Angels of Light
By Jeff Long
William Morrow, 298 pages
“Jeff Long has written a climbing Western, with philosophical overtones. Yosemite Valley provides the setting and much of the substance of his exciting and extravagant novel. This is not the Valley that seemed, to a member of the discovering party of 1851, to be a fit abode for angels of light, but the tourist-ridden, climber-infested scene of the last two decades. Long knows his Valley-dwellers well. And one of the pleasures of the book is his description of their eating, smoking and sexual habits. (…)
The author also of the book Outlaw: The Saga of Claude Dallas, Long appears fascinated by those who live at or beyond the fringes of society. His climbers are essentially loners with shadowy backgrounds. Their social connections are fleeting, always subordinate to the big walls to which they are drawn. Long calls them fundamentally peaceful folk, but often they are suspicious of outsiders, coarse in sensibility as well as language, rough with women and hard to like.”

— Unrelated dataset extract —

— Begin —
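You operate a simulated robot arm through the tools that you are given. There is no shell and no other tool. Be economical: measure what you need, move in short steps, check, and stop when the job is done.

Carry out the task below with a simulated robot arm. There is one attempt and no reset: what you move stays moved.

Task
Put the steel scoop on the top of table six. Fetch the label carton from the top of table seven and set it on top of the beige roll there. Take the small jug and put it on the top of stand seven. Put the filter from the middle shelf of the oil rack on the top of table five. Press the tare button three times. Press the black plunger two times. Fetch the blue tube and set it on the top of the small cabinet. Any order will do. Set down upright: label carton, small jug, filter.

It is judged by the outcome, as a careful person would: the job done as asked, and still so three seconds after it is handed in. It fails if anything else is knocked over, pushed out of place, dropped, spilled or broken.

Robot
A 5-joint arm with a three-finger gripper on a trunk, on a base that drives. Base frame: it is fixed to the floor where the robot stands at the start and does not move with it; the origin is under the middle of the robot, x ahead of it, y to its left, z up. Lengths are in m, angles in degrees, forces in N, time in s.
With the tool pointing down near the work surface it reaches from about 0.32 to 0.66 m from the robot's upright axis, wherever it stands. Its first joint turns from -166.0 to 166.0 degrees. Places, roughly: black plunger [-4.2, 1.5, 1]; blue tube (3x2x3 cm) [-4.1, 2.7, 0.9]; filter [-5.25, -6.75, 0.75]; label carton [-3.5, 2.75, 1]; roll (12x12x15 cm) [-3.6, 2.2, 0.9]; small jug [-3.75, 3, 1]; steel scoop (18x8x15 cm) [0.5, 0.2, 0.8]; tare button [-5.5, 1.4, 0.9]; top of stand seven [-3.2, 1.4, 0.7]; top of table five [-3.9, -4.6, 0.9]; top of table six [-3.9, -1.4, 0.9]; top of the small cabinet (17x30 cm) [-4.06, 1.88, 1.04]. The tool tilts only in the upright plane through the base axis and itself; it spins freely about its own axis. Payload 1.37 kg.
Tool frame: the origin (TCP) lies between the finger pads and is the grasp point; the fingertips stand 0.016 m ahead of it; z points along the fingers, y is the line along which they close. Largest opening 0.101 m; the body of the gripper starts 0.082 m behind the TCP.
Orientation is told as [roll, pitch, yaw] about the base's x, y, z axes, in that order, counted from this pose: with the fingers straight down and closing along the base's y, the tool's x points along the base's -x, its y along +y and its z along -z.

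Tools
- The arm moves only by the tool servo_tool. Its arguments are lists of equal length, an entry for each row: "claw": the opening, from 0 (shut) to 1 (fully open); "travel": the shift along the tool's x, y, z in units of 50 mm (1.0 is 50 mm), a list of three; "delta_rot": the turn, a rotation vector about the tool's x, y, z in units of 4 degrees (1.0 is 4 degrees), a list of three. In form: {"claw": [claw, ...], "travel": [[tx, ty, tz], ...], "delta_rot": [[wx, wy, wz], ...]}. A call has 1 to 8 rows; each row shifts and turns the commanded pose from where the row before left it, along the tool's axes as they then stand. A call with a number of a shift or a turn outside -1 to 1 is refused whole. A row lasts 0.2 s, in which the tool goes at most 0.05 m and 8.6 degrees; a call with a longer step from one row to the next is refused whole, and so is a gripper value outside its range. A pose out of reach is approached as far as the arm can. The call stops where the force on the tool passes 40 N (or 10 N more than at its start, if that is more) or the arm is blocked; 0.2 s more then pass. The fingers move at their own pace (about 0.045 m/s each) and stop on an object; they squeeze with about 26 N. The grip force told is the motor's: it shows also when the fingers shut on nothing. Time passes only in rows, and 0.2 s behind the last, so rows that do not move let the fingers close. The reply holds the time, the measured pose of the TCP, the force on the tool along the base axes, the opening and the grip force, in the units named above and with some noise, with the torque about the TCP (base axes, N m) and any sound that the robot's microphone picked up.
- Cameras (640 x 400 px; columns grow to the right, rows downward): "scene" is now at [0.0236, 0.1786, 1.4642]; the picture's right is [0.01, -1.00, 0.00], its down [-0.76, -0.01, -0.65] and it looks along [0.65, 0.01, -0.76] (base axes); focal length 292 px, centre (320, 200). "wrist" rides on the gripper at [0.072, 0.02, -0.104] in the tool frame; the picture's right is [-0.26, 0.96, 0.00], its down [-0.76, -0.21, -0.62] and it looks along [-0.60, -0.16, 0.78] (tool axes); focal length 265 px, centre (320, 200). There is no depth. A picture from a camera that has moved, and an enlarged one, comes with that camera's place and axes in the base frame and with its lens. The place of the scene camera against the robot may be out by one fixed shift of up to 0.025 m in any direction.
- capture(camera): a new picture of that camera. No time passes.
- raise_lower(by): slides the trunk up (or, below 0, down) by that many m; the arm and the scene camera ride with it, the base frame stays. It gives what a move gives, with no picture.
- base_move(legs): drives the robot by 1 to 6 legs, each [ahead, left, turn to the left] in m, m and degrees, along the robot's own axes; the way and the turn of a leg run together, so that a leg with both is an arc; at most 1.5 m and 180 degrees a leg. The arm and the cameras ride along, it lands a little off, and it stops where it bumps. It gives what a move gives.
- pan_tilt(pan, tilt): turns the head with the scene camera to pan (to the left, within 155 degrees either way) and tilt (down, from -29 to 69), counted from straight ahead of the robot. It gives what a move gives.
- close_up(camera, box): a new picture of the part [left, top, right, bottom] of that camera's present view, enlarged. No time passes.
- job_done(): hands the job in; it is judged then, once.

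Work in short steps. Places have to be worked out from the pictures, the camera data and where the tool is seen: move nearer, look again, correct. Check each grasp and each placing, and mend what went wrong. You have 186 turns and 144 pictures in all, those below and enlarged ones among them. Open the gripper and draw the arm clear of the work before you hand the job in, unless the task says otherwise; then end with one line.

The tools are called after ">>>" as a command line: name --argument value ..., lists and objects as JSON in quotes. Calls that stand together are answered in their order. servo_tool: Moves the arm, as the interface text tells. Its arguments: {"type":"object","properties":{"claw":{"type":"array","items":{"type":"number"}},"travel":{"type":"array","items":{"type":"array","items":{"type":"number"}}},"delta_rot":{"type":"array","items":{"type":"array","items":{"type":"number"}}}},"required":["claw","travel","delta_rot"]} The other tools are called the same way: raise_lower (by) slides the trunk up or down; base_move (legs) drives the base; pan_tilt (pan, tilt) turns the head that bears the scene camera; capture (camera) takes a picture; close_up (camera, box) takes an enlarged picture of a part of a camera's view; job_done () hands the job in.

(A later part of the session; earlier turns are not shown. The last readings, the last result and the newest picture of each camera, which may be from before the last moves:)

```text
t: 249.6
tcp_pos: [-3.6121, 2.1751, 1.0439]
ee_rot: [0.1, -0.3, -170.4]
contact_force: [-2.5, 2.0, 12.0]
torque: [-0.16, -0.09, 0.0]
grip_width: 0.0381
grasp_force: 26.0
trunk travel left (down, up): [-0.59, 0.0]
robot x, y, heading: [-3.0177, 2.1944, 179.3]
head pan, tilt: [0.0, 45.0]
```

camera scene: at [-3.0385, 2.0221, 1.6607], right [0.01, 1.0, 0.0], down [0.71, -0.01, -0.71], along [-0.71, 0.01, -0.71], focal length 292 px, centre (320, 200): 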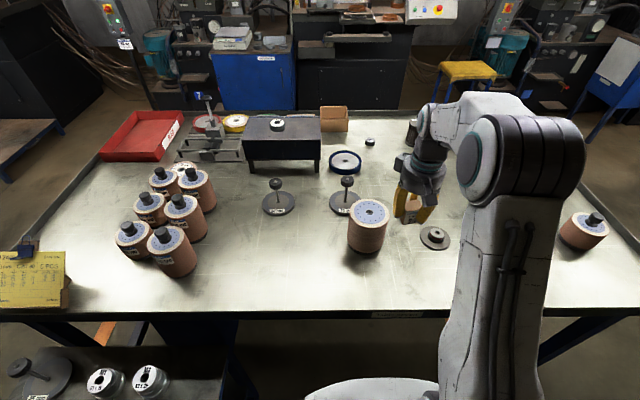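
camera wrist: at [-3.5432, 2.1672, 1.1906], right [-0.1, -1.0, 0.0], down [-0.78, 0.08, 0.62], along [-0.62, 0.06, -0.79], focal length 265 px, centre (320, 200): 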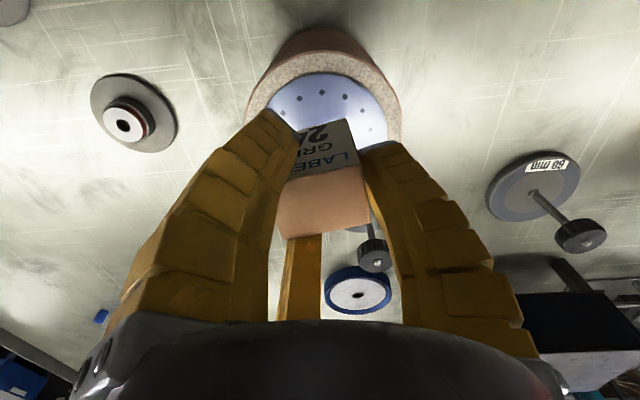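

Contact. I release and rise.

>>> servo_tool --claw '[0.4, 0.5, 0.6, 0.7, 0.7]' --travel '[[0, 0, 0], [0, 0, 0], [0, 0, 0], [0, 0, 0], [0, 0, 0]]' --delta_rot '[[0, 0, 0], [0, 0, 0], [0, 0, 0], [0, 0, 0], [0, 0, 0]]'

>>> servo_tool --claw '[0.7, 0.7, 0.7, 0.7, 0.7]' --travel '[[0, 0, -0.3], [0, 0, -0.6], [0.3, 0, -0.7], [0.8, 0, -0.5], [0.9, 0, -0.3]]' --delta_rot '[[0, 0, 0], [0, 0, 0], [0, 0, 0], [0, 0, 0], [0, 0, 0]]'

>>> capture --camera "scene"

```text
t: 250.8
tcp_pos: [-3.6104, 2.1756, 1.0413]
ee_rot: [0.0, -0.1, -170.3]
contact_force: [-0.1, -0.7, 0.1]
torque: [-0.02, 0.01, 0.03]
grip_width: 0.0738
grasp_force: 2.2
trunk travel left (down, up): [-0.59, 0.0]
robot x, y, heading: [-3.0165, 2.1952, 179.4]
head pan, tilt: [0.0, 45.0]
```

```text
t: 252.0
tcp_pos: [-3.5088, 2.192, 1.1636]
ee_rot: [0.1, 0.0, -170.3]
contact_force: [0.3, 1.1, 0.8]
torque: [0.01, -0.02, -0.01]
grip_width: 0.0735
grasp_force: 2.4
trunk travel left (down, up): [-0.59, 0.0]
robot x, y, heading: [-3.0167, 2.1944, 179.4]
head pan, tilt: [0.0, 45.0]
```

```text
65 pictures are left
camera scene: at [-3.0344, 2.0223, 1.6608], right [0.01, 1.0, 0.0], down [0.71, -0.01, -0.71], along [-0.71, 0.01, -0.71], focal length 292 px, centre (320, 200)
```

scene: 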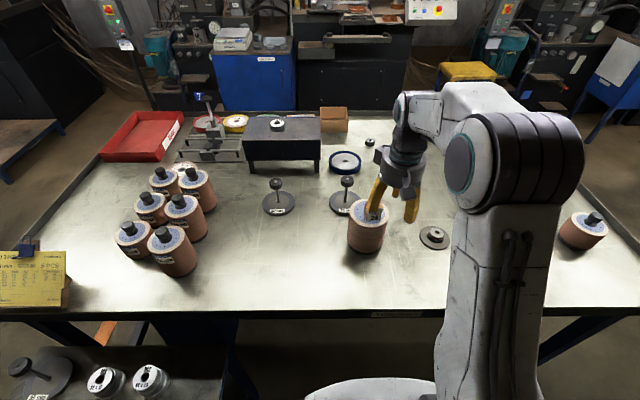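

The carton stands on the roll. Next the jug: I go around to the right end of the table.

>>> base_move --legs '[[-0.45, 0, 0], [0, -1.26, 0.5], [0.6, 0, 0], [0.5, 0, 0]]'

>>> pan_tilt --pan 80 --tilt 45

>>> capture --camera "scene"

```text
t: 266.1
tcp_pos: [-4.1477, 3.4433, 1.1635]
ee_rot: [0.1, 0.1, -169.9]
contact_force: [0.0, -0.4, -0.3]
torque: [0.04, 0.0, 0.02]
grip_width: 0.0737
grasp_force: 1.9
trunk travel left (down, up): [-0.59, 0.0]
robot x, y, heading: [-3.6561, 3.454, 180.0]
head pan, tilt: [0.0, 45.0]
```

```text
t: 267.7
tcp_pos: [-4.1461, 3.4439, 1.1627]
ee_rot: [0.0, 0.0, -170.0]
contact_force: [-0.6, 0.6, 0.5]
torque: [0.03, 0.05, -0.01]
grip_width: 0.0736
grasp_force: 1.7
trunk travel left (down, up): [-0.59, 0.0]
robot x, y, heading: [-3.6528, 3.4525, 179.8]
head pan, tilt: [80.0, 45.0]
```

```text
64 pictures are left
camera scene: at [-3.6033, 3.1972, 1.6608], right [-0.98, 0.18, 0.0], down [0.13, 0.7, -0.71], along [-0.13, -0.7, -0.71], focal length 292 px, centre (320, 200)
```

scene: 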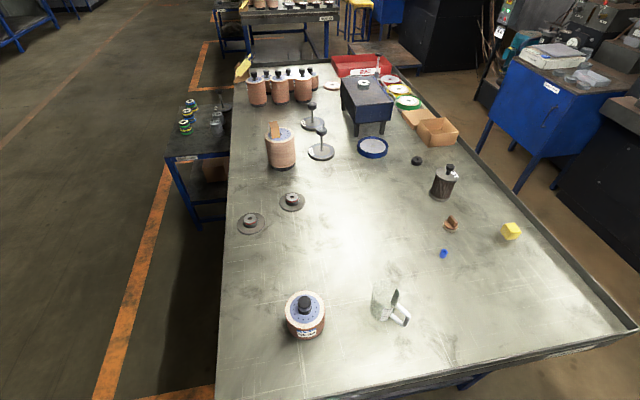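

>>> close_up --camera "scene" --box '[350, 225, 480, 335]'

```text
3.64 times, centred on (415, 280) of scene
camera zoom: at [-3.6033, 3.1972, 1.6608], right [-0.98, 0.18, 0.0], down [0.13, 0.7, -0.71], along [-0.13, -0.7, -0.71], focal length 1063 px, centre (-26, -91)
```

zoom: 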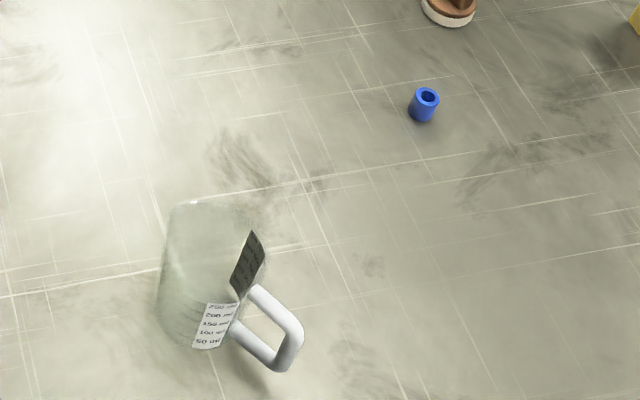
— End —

Steven Jarvis, American Alpine Journal 1988, p. 310-312
“Angels of Light is the story of a Yosemite climber, John Dog Colorados, and his constellation of cohorts, circa 1980. One of the group lays claim to a drug smuggler's aircraft downed in Yosemite's high country. Given the squalid pecuniary status of the group, their subsequent pirating and sale of the contraband marijuana equals discovery of the Lost Dutchman's mine. Impossible? Perhaps except this one's based upon actual events. (…)

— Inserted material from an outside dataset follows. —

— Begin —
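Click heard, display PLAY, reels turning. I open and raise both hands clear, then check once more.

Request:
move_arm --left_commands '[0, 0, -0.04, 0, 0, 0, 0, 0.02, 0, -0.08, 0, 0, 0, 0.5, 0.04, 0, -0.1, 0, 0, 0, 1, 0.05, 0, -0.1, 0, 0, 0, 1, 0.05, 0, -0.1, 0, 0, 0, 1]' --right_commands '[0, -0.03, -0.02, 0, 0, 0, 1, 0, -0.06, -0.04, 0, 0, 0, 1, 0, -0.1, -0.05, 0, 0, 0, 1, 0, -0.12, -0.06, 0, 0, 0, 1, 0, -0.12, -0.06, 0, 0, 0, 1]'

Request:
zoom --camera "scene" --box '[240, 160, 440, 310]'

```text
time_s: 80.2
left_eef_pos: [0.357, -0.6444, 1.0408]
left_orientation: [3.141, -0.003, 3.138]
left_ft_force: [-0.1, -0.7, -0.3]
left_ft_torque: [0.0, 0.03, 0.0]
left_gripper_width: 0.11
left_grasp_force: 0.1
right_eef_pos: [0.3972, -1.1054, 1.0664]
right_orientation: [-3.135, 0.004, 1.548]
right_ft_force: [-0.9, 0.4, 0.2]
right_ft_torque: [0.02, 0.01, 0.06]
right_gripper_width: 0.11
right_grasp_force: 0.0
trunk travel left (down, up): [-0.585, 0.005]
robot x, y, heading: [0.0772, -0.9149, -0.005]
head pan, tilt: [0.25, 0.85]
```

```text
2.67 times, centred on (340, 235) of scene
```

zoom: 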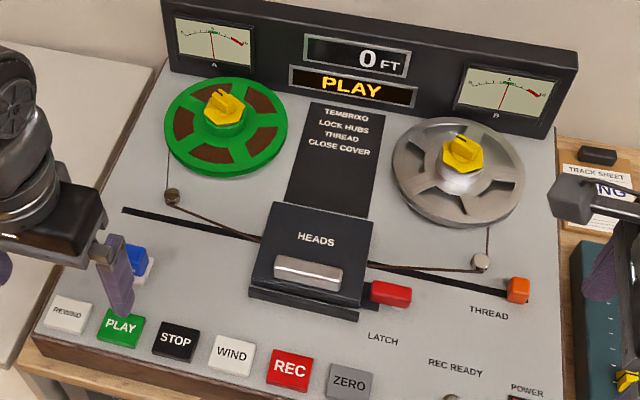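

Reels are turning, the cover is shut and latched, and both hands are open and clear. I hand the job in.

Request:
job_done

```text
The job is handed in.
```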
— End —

The hair-raising climbing scenes and unique plot qualify Angels of Light as an action novel, but it would be a mistake to limit the book to that classification. The real story is about people — and it is here where, because of length and exposition, the reader's attention is invariably drawn back from climbing drama to the characters. “
Jim Vermmeulen, Climbing 1987, October, No 104, p. 120-122
“One of the most difficult aspects of writing fiction is making the characters come alive. Long has accomplished this and more; his understanding of his characters and their motivations make them real and believeable. Not that these are portraits of specific Valley locals — on the contrary. His intimate knowledge of the Valley and climbing has enabled him to create characters and situations to which the reader can anxiously relate. Bones break, skin shreds, blood spurts as one person after another meets an untimely fate. Certain rituals remain the same: the gear of the deceased is divided, climbing and life continue, never missing a beat. (…)
Given the limited market for climbing fiction and the rough language and drug references which may discourage mainstream readers, writing Angels of Light was obviously a labor of love for Jeff Long. He has given birth to the Great American Climbing Novel.”